Farmers who are selling their properties and land are leaving it too long to instruct solicitors – costing them time and money.
That is the warning from Midlands agricultural legal specialist Alexandra Phillips who is concerned that a growing number of farmers are only working with lawyers towards the end of the sale process, rather than at the beginning.
Ms Phillips, an assistant solicitor at law firm mfg Solicitors, said she is handling an increasing number of cases where she had been instructed by farmers after properties were sold – meaning unrealistic deadlines to finalise contracts.
Ms Phillips said: “Sellers, either farmers or landowners, have a web of vital information which if they pass across to a solicitor early on can rapidly accelerate the sale process towards completion day.
“Leaving it until after the property is sold, as some farmers appear to be doing, means vital searches for deeds and missing documents, essential checks on the title on the land and ironing out discrepancies are being left until the last minute when in reality those tasks can take weeks to complete.

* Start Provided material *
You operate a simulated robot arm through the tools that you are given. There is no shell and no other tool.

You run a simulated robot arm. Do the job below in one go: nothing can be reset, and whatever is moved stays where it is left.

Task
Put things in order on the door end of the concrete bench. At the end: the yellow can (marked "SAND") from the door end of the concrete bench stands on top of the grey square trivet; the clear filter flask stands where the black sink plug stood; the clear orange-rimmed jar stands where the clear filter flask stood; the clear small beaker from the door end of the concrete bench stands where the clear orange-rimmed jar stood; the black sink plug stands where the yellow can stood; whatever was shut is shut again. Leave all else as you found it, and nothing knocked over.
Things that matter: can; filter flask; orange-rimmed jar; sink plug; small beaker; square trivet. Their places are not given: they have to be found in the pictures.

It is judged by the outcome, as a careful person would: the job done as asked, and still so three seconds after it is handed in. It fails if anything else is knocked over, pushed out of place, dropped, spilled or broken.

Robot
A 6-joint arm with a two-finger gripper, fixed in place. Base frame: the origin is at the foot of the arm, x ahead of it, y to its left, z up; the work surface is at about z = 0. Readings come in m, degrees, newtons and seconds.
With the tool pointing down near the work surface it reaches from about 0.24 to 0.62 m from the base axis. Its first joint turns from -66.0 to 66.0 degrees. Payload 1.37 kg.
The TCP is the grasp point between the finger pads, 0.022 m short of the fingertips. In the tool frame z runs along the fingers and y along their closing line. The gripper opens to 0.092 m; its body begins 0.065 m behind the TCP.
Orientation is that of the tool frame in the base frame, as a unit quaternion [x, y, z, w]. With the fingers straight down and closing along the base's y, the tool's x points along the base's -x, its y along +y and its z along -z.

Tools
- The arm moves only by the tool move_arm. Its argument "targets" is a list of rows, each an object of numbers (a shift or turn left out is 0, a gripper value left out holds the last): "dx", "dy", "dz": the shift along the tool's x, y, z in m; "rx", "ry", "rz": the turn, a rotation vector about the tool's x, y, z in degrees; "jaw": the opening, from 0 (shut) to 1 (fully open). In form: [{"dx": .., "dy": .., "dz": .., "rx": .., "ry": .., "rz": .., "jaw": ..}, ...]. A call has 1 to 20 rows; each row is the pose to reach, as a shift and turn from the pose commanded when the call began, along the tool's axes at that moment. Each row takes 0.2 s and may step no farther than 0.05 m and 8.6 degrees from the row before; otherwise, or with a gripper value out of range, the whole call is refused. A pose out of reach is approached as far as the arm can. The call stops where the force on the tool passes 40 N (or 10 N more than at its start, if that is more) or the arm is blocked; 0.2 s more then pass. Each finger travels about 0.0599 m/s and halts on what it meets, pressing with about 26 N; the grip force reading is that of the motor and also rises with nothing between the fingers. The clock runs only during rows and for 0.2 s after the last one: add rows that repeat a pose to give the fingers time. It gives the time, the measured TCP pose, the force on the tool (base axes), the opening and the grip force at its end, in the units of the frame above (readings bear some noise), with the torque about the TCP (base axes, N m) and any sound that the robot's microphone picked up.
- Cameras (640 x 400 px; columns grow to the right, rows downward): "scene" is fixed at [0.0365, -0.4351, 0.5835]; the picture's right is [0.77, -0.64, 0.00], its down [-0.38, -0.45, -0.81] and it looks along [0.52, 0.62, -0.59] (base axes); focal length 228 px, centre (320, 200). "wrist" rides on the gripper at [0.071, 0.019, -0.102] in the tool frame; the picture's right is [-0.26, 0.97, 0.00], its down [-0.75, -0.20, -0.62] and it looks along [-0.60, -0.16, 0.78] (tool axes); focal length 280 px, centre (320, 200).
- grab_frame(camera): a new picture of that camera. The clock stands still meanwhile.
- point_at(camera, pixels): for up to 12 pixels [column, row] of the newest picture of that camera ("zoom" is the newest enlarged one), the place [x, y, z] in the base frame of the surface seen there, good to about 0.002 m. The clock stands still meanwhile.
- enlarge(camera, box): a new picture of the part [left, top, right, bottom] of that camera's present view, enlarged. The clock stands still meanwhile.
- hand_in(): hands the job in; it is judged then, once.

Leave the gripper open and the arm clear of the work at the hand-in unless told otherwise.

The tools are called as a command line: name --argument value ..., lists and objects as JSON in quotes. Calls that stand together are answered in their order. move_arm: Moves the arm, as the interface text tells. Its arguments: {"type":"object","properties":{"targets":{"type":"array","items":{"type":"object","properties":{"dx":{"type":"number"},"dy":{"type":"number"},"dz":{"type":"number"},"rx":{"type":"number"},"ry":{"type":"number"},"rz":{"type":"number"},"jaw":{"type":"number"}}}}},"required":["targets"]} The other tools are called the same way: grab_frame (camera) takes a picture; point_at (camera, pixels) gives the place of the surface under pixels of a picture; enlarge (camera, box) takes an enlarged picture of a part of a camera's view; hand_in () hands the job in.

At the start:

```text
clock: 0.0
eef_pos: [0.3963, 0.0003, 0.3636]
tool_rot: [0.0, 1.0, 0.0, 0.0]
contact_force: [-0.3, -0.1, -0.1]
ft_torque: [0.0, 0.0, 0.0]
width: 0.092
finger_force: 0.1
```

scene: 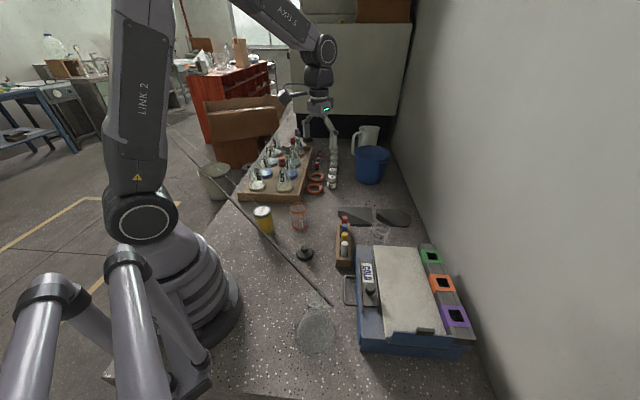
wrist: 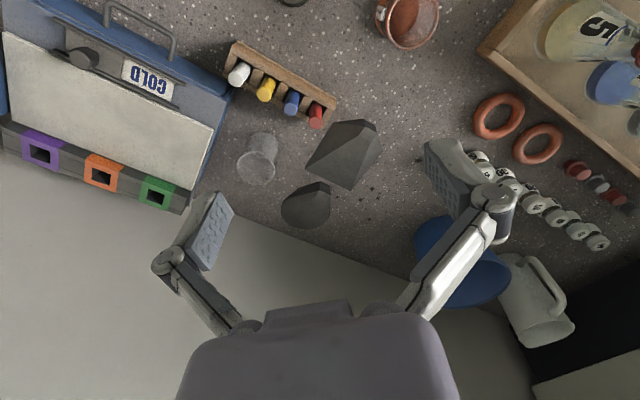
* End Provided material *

“It’s a needless delay for the sale of a farms here in the region. It could be easily dealt with by sellers being more proactive and working in partnership with their lawyer and land agent from day one. Our experience shows that approach can dramatically save time, effort and money.”
Ms Phillips added that solicitors handling the sale of farm land have to handle time-consuming matters such the examination of milk quotas, stewardship schemes, employees to transfer, drainage, pollution or flooding as well as typical property matters such as fixtures and fittings or access to land.
To help address the problem the firm’s agriculture and rural division has designed a checklist for farmers and landowners which shows every legal issue that should be addressed as part of any sale.